Scout CEO orders cost review after “unsatisfactory” Q4

Andreas Ternström, chief executive of fantasy gaming provider Scout Gaming Group, said the business would initiate a cost review after he was “not at all satisfied” with the supplier’s slow growth and rising expenses in Q4.

Revenue ticked slightly upward to SEK17.1m, after revenue of SEK16.9m in Q4 of 2020.

Expenses, meanwhile, more than doubled to SEK51.0m.

Personnel expenses grew to SEK13.7m, but most of the growth was in other external expenses, which were up 148.5% to SEK34.3m. Ternström said the increase in other costs was mostly related to marketing, plus a one-off SEK18m cost after expenses for tournament participation tickets had been “wrongly accounted for” in prior periods.

If the errors had been attributed to these previous quarters instead, expenses would have come to SEK33.1m.

Depreciation and amortisation also grew, by 50.2% to SEK3.1m.

As a result, the business made an operating loss of SEK33.9m, which was more than five times its operating loss in 2020.

After a SEK791,000 loss on financial items, Scout’s final loss was SEK34.7m, compared to a SEK13.9m loss the year prior.

“The fourth quarter of the year was challenging for us, and we were unable to generate

the revenue and growth we have shown historically,” Scout chief executive Andreas Ternström said. “This, together with higher marketing costs to increase revenue in the long term, led to an unsatisfactory result for the quarter.

“We are not at all satisfied and have taken several measures, and simultaneously have we

initiated a review of the cost structure for the group.”

Ternström did not reveal what the cost review would entail, including whether it would involve layoffs.

Looking at the full year, revenue was up 14.1% to SEK56.6m. Ternström said a major reason for this was that the supplier had increased the number of “unique end users” within its network of operator clients by 182% during the year.

Ternström added that after the difficulties of Q4, Scout had already set about executing a new strategy. Under this strategy, the business would focus more on receiving fixed recurring revenue, rather than variable payments.

“We will continue to grow our network and total number of players but with a partly new business model,” he said. “The model is to increase the recurring part of the monthly fees for our product. This will lead to increased, more stable and more predictable revenues from our


“The result of the new business model is that already at the beginning of 2022 we have contracted operator customers worth SEK 500,000 per month.
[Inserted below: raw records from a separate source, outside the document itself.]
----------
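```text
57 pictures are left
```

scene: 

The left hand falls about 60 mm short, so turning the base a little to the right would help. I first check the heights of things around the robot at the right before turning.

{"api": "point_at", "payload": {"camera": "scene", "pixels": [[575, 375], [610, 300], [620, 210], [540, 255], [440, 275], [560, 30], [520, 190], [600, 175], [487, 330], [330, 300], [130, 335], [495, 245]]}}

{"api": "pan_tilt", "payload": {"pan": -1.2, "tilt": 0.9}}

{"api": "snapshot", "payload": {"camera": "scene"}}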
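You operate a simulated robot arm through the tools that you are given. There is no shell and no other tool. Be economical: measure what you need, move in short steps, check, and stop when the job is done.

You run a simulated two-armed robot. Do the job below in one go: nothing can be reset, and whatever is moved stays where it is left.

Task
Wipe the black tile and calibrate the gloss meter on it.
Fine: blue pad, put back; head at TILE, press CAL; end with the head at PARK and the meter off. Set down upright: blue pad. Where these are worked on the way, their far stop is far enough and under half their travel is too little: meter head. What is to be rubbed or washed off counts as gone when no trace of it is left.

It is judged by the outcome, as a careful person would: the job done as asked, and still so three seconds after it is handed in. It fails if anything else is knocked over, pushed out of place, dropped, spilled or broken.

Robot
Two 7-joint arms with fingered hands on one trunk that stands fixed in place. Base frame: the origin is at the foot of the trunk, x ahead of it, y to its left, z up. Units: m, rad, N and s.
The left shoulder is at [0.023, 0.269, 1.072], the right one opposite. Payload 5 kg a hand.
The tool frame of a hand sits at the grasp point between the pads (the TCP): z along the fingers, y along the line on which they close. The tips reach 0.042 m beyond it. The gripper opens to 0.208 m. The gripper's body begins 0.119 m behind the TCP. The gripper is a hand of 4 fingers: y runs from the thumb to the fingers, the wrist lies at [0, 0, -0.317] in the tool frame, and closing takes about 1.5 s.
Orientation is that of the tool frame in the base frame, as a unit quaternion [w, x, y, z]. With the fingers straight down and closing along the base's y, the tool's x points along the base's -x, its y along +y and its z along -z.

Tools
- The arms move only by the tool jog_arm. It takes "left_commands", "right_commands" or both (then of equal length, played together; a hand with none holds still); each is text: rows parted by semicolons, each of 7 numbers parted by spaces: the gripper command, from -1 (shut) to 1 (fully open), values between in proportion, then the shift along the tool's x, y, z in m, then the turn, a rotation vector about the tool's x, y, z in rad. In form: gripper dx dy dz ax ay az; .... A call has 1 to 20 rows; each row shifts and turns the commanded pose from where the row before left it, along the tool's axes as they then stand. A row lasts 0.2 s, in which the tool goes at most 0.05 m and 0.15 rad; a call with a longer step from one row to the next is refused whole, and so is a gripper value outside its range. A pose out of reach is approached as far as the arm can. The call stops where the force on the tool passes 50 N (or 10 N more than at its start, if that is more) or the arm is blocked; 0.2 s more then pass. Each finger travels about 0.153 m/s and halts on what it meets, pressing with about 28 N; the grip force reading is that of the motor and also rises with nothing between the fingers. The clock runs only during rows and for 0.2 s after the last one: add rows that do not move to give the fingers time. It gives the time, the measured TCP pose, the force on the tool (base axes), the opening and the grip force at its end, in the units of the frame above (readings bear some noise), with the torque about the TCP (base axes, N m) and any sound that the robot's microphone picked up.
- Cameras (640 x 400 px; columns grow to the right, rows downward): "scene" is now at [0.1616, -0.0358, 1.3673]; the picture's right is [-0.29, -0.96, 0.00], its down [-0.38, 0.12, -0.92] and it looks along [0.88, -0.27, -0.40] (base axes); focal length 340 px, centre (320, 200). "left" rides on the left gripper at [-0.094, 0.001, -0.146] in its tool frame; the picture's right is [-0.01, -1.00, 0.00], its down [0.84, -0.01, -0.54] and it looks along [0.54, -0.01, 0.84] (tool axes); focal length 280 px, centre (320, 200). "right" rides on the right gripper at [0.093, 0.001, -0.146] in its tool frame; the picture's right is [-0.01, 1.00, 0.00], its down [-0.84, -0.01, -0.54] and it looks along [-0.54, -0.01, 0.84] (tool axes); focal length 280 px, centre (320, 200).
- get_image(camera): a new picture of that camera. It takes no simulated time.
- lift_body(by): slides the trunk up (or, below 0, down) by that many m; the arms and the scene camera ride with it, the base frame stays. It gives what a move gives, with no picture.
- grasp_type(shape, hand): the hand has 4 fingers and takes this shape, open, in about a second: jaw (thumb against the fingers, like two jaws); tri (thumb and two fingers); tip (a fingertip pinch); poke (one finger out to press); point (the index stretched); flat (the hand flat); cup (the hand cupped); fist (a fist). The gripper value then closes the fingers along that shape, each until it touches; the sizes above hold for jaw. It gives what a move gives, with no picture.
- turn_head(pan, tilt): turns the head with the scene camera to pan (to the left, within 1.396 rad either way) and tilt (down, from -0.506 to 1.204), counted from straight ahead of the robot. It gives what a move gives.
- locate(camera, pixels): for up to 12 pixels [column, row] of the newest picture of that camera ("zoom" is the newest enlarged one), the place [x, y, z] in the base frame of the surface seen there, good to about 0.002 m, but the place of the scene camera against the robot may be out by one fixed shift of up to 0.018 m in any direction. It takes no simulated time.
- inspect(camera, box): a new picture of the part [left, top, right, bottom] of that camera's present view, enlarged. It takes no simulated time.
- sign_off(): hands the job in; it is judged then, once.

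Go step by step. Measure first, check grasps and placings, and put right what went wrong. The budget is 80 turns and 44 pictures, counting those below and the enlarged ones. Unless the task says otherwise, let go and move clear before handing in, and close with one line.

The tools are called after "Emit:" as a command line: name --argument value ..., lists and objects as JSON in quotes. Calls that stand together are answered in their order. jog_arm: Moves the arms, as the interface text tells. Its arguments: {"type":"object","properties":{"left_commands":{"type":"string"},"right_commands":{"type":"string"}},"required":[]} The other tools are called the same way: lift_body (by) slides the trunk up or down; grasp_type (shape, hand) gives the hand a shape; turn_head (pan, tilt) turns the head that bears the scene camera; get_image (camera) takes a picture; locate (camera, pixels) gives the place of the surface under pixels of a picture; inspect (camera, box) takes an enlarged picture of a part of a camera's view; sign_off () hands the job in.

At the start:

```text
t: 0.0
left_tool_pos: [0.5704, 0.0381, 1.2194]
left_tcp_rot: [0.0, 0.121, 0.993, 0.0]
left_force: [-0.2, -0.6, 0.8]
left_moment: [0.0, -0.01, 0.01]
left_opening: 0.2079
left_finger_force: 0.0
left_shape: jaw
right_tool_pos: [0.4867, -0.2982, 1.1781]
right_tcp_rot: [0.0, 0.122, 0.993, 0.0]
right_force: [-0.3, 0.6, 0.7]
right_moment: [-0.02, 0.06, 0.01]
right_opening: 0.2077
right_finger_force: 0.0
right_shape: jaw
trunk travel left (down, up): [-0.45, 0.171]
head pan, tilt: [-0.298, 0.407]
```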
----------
We expect all these customers to be launched in the first half of the year. This is a consequence of continuing to execute on our B2B strategy with three new agreements so far in 2022 and three upcoming launches in the US.

“I would like to clarify that this new model not only generates revenue, but also an increased commitment from operator customers.”

The Scout chief executive said he planned for the business to quickly become profitable with the new strategy.

“The new business model and the review of the expenses for the group aims to become more effective and achieve profitability as quickly as possible,” he said.

While revenue was up, operating expenses grew more rapidly, up by 43.4% to SEK132.9m.

Of this total, personnel expenses made up SEK45.7m, up 31.3%, while other external expenses grew 48.7% to SEK76.3m. Depreciation, amortisation and impairment costs, meanwhile, were SEK10.9m, which was 65.2% more than in 2020.

As a result, Scout made an operating loss of SEK76.3m, which was 66.6% more than it lost in 2020.

The business made a SEK3.3m profit on financial items and tax benefits, however, which meant its final loss was SEK72.9m, which was 33.5% more than its loss in 2020.

During Q4, Scout announced that Billy Degerfeldt would leave his role as chief financial officer of the business after serving a three-month notice period, after taking an unnamed job elsewhere. It then hired Niklas Jönsson to fill this role from 10 January. Jönsson had worked for more than a decade as an accountant with PwC before spells with Global Gaming Group and Evolution Gaming in Malta.

In the results announcement, Ternström said Jönsson would “develop and improve our financial function”.

During the year, the business also launched a North America-focussed social sportsbook platform through a partnership with new sports league, the Masters Cup Series of pool.